> [Your instructions]:
Return all of the data exactly as given.
_ _ _
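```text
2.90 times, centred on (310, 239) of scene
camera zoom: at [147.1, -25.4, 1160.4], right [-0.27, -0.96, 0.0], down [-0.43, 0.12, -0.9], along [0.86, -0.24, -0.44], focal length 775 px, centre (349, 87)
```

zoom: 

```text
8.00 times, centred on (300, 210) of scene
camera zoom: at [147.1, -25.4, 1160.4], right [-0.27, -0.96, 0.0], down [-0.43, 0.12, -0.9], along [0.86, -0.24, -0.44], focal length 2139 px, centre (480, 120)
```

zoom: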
_ _ _
> [Exercise output]:
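```text
2.90 times, centred on (310, 239) of scene
camera zoom: at [147.1, -25.4, 1160.4], right [-0.27, -0.96, 0.0], down [-0.43, 0.12, -0.9], along [0.86, -0.24, -0.44], focal length 775 px, centre (349, 87)
```

zoom: 

```text
8.00 times, centred on (300, 210) of scene
camera zoom: at [147.1, -25.4, 1160.4], right [-0.27, -0.96, 0.0], down [-0.43, 0.12, -0.9], along [0.86, -0.24, -0.44], focal length 2139 px, centre (480, 120)
```

zoom: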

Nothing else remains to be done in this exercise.